**Extract provided**
I raise my eyebrows. He carries on.

I put $1m with HSBC. Another 500k with Citibank.
 With OCBC? Nothing.
 Why? Because your relationship managers have ethical problems. Can you imagine? She’s asking me “how’s your relationship with your wife? I’m not very happy with my boyfriend.” Is she trying to ask me to be her sugar daddy?

Well, Chairman Andrew Lee is in for a long afternoon. 

Another elderly gent has made his slow way to the microphone. He talks about the dividend being ‘chicken shit’ in the past, and proceeds to thank the Board for raising the dividend over the years.

Later, Chairman Andrew Lee corrects him, saying,

The dividend is definitely not ‘chicken shit’.

Sitting there, I wondered how OCBC had managed to move its dividend so much higher in recent years. Andrew Lee had prepared a speech about what they’d been doing in recent years.

Not “chicken shit”, Chairman Lee says
Not “chicken shit”, Chairman Lee says

One of the first things he shared was not what they had done, but what they had not. When there were talks about the OCBC Building being renovated, they had held off the development, holding off the $6b it would have cost to manage the surrounding complex. They had not done crazy, new acquisitions, but had instead taken time to re-acquire what was in the Group, such as by trying to retake Great Eastern private.

Whilst they had failed, they had now consolidated a larger portion of the shares of GE, allowing them to book more of the profits from GE.

But there were concerns about where the new growth would come from. Which was where I heard the first big insight of the day. Some had asked Andrew whether they were worried about Indonesia’s flagging economy.

You can’t ignore Indonesia.

Indonesia is the largest economy in ASEAN, accounting for nearly half of ASEAN’s GDP.

I never expected this. All I knew was that Indonesia was cheaper. Running my agency with Indonesian designers, was a quarter of what I’d pay Singaporeans. They would cost me SG$800 a month, whereas the minimum I would have to pay Singaporeans was $3200. No questions asked. Whether that be an annual report design or otherwise.

But I should have known. On 2nd May, I’d been over in Indonesia, launching the book of a Japanese author I’d worked with. There, spread out over a huge mall in Malaysia, lay a big children’s book fair which brought children along. And that evening, as I sat there and heard 4 year olds ask questions of the Japanese author, I was surprised at just how articulate the Indonesian children were. Please don’t get me wrong. I don’t look down on them.

But I’d not expected British accented English, in Jakarta’s suburban mall.

And working with the Indonesian designers in my team, I’ve just been surprised at there being nearly zero difference with the Singaporeans I work with. In fact, if anything, they work harder, smarter, and much better than Singaporeans.

But was OCBC being foolish, especially with the regime change in recent times? At CEO Tan Teck Long’s Q1’26 call, Chanya of Bloomberg asked about the concerns in Indonesia and why they still did the HSBC acquisition for $400m.

CEO Tan shared about how the acquisition had a small loan book of 0.3b, but a bigger AUM of $6.6b and 336,000 customers. This was no small number.

Tan convincing the Board to do the acquisition

OCBC Indonesia is much bigger than DBS. So what’s OCBC seeing that DBS is not?

**Stored data**
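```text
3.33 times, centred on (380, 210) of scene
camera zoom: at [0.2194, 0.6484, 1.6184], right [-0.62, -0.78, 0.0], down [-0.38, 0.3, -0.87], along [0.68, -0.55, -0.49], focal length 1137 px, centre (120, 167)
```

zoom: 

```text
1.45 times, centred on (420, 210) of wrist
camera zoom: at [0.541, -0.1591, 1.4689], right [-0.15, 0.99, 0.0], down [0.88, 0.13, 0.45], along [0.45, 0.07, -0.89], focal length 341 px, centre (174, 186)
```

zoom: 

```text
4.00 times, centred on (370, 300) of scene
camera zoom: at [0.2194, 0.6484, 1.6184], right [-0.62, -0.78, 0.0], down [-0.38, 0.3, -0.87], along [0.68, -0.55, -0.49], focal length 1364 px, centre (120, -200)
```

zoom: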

**To-do list**
(1) I need one stretch of the extract provided verbatim, from "But I’d not" to "no small number.".
(2) Extend the extract provided, starting right after its last sentence.

**Results of the tasks**
(1)
But I’d not expected British accented English, in Jakarta’s suburban mall.

And working with the Indonesian designers in my team, I’ve just been surprised at there being nearly zero difference with the Singaporeans I work with. In fact, if anything, they work harder, smarter, and much better than Singaporeans.

But was OCBC being foolish, especially with the regime change in recent times? At CEO Tan Teck Long’s Q1’26 call, Chanya of Bloomberg asked about the concerns in Indonesia and why they still did the HSBC acquisition for $400m.

CEO Tan shared about how the acquisition had a small loan book of 0.3b, but a bigger AUM of $6.6b and 336,000 customers. This was no small number.

(2)
OCBC Indonesia is much bigger than DBS. So what’s OCBC seeing that DBS is not?

But what was interesting to me was how Tan had convinced the board to do this. I’d heard from Bank of Singapore staff about how conservative the Board was, and how they’d not done any major acquisitions for years. In fact, at the AGM in April 2026, Andrew Lee had pointed out that in these choppy waters, they saw themselves as a ship cutting through the waters, and did not want to take on more load than what was needed.

They thus had not taken on absurd acquisitions, nor had they done crazy Capex to their building renovations, and most importantly they continued to be extremely light in their pace of capital returns.

But more importantly, what I did see was Mrs Tan Ching Yee, newly appointed non-executive director. I first met her when the Institute of Policy Studies organised a discussion on the role of Singapore’s reserves, and realised that this small woman was the Permanent Secretary of Finance, and effectively holding the levers to trillions of dollars.She has gained a level of understanding of Singapore’s finance system, and would be a big addition to OCBC.

Don’t underestimate the ladies. She led MOF since 2016 and recently stepped down in May 2025.

Happy Friday… dividends?

In the quarterly earnings call, CFO Goh Chin Yee shared that for the share buybacks, they’d only completed 20% of the buybacks. And they had 80% of the 1b they had not done. They were open to doing a special dividend to reward their long-term shareholders.

Divide that by the number of OCBC shares, and that would give you a $0.175 special dividend.

Insurance could be THE unlikely driver

Their three segments - Insurance, Wealth and Banking, is often discounted because of the insurance segment.
Their three segments – Insurance, Wealth and Banking, is often discounted because of the insurance segment.

But of course, not everyone loves OCBC. Amongst the 3 local banks, OCBC is often seen as the smallest ‘banking’ segment because they do so many other things. After then MAS Chairman Lee Hsien Loong’s directive for anti-commingling of financial and non-financial businesses for banks, DBS and UOB focused on distribution of insurance only.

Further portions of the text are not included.